QUOTED PASSAGE:
- - -

Wednesday, April 8, 2009

Weekly Top 10: Actors In Need of a Comeback

A new feature starting this week. Each week, I'll post a top ten list of something movie related. For this debut edition, I chose the top ten actors in need of a comeback. In the past few years, we've seen Robert Downey Jr. and Mickey Rourke rise from the dead, so why not these 10. None are really as far down as they were, but all need some career help. So, without further ado, here's the list.

10. Edward Norton
Perhaps its unfair to put Norton on this list, because in truth, he hasn’t really gone anywhere. He continues to make at least one or two movies a year, often movies that get a wide release (last year for example, he was in The Incredible Hulk and Pride and Glory). But when I think back to the Norton who got Oscar nominated for two of his first five performances between 1996 and 1998, and the Norton of today, there is a difference. After American History X in 1998, I was convinced that Norton would win and Oscar within the next 10 years. Now, 11 years later, he has yet to be nominated again, and in fact hasn’t really come close. True he was good enough in Fight Club (1999) and 25th Hour (2002) to deserve nominations, but they didn’t come. But in the seven years since 25th Hour, what has he really done that is truly special? He has made seven films since then, and he is good or very good in all of them, but only one, his supporting role as the masked King in Kingdom of Heaven was truly great. Part of Norton’s problem is that he has garnered a reputation as difficult, which has kept top notch directors away. Look at who he worked with between 1996 and 2002 – Woody Allen, Milos Forman, John Dahl, David Fincher, Frank Oz, Julie Taymor, Danny DeVito and Spike Lee. And since then? F. Gary Gray, Ridley Scott, David Jacobson, Neil Burger, John Curran, Louis Letterier and Gavin O’Connor. Which list is better? Norton needs to get back on track, because the fact of the matter is, difficult or not, he is more talented than almost any other actor working right now. Perhaps Tim Blake Nelson’s Leaves of Grass, where he plays a dual role, will get him back on track, or perhaps his project after that, Motherless Brooklyn, which is also directing will. I hope so. I miss the Edward Norton who could blow me away with a performance.

- - -

WORK INSTRUCTIONS:
A) Reproduce the wording of the quoted passage between "Weekly Top 10: Actors" and "here's the list.", with both ends included.
B) Give the continuation of the quoted passage.

- - -

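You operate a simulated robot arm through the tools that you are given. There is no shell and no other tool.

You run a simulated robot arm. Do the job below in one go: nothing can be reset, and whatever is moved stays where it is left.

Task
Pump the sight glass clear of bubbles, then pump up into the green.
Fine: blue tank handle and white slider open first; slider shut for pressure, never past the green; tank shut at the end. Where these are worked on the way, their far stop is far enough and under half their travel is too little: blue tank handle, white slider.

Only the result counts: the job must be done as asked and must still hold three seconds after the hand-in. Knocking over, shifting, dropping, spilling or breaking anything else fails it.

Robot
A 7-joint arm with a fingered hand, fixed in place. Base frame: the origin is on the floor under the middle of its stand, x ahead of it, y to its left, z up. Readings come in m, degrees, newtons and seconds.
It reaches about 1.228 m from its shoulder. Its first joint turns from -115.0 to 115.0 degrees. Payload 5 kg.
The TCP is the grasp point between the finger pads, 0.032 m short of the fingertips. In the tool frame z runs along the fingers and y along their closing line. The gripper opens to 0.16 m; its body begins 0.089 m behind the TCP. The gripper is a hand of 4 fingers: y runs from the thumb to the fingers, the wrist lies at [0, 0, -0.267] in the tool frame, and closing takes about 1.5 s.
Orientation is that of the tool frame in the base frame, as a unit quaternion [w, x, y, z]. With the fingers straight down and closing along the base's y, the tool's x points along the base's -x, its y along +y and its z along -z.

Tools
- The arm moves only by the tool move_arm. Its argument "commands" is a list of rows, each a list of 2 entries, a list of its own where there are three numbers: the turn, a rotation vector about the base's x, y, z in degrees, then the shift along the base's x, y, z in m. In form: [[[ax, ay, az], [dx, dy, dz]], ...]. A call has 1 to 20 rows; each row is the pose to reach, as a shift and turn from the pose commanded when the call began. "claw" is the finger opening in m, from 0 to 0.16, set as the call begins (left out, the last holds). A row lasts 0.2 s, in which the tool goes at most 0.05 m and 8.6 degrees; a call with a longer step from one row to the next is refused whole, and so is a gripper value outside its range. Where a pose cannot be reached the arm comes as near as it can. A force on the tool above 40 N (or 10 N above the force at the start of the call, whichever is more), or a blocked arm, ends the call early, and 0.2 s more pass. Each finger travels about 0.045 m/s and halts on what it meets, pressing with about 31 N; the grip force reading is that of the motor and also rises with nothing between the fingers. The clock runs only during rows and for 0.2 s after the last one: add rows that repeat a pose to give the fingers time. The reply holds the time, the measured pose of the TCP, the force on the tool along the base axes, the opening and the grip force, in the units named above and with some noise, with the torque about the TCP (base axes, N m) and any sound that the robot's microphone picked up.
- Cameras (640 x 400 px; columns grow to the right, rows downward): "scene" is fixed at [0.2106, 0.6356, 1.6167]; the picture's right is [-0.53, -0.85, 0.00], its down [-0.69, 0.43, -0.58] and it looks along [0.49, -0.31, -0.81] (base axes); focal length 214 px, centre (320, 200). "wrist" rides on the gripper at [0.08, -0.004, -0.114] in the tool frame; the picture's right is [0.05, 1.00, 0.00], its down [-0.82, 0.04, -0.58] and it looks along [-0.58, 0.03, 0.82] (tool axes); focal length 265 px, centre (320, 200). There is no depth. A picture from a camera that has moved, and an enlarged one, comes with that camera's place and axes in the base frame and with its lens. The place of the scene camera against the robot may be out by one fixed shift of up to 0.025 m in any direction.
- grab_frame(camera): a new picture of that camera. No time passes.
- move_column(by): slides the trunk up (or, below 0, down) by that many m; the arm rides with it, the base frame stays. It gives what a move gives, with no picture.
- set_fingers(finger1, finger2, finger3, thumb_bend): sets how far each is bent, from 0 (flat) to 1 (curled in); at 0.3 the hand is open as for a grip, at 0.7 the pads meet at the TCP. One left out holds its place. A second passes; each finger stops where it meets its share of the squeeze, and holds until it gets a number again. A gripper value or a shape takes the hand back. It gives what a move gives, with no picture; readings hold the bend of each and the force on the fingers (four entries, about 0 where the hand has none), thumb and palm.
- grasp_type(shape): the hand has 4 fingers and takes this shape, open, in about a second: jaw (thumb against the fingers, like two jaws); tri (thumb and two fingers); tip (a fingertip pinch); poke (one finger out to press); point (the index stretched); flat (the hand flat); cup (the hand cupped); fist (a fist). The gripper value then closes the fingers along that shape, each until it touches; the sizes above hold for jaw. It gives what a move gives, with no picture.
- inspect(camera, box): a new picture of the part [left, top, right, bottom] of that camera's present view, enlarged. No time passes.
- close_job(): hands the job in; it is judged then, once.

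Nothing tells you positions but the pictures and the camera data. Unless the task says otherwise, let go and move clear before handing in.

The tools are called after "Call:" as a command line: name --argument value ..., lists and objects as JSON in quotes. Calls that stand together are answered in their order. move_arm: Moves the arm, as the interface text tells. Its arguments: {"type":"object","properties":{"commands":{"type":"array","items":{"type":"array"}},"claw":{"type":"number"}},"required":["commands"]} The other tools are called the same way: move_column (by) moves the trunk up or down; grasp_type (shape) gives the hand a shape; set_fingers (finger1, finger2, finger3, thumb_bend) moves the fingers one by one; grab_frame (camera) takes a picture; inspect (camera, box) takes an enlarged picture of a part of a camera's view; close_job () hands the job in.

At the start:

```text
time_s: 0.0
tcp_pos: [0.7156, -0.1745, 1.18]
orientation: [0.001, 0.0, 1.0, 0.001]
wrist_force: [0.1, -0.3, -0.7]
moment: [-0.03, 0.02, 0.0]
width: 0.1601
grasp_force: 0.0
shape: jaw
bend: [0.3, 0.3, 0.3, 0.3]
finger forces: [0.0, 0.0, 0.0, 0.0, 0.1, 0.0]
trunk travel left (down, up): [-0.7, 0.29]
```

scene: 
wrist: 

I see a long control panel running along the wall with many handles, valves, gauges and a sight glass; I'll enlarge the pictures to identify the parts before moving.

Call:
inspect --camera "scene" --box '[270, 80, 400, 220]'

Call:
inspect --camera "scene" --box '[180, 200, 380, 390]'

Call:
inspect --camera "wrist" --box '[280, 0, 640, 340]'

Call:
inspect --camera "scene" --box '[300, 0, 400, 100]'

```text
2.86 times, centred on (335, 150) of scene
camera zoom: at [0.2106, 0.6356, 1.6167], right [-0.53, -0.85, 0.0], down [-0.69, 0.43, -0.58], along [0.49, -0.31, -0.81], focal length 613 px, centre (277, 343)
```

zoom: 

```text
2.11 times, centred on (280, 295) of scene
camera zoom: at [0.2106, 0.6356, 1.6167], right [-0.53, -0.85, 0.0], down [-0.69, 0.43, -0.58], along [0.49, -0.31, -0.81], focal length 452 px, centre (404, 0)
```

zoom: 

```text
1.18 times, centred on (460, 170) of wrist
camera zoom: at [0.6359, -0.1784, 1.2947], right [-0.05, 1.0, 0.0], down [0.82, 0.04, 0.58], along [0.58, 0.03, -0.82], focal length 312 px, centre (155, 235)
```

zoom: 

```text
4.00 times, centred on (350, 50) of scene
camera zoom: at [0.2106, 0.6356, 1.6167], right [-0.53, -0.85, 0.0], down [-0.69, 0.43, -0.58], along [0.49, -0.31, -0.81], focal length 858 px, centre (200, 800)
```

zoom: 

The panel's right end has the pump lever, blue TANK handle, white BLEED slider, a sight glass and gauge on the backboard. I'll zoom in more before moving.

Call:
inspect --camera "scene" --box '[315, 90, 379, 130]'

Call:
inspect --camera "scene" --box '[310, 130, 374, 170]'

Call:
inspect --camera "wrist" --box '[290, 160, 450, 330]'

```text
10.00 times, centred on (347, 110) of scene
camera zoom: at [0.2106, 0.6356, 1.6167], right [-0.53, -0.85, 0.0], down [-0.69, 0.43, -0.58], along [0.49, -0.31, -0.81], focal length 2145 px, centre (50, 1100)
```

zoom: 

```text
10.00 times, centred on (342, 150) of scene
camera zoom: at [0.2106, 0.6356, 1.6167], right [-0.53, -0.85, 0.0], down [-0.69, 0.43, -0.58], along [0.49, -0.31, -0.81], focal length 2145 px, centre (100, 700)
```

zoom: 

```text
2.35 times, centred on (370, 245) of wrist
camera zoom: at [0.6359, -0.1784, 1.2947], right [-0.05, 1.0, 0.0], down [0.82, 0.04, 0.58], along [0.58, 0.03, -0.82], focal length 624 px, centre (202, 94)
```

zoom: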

- - -

ANSWER SET:
A)
Weekly Top 10: Actors In Need of a Comeback

A new feature starting this week. Each week, I'll post a top ten list of something movie related. For this debut edition, I chose the top ten actors in need of a comeback. In the past few years, we've seen Robert Downey Jr. and Mickey Rourke rise from the dead, so why not these 10. None are really as far down as they were, but all need some career help. So, without further ado, here's the list.

B)
9. Juliette Lewis
I know Juliette Lewis is not the popular actress in the world – I personally know of some people who cannot stand the sight of her. But for me, Lewis has always been a strange, one of a kind talent. There is some appealing about her loopy, free spirited style of acting that always drew me in. The hurt look of a lost little girl that she had in some of her best roles. After being nominated for an Oscar for her brilliant turn in Martin Scorsese’s Cape Fear, she had a decent career going. Strong work in Woody Allen’s Husbands and Wives (1992) Domenic Sena’s Kalifornia (1993), Lasse Hallstrom’s What’s Eating Gilbert Grape (1993)was followed by a great performance in Oliver Stone’s Natural Born Killers (1994). After that she did some good work in 1995 and 1996, most notably in Kathryn Bigelow’s underrated Strange Days (1995) and in Robert Rodriguez’s From Dusk Till Dawn (1996). Then, she kind of dropped off the map. There have been some good performances since then – in Christopher McQuarrie’s Way of the Gun (2000) and Mira Nair’s Hysterical Blindness, but more often then not, she shows up in small roles in dumb comedies (Old School, Starsky and Hutch, Daltry Calhoun and Catch and Release) or in dumb thrillers (Enough, Cold Creek Manor) or in stuff that ends up going direct to DVD. I know that Lewis works with her rock band, Juliette and the Licks, quite often, but I want to see her back on screen in a role worthy of her strange, one of a kind talent.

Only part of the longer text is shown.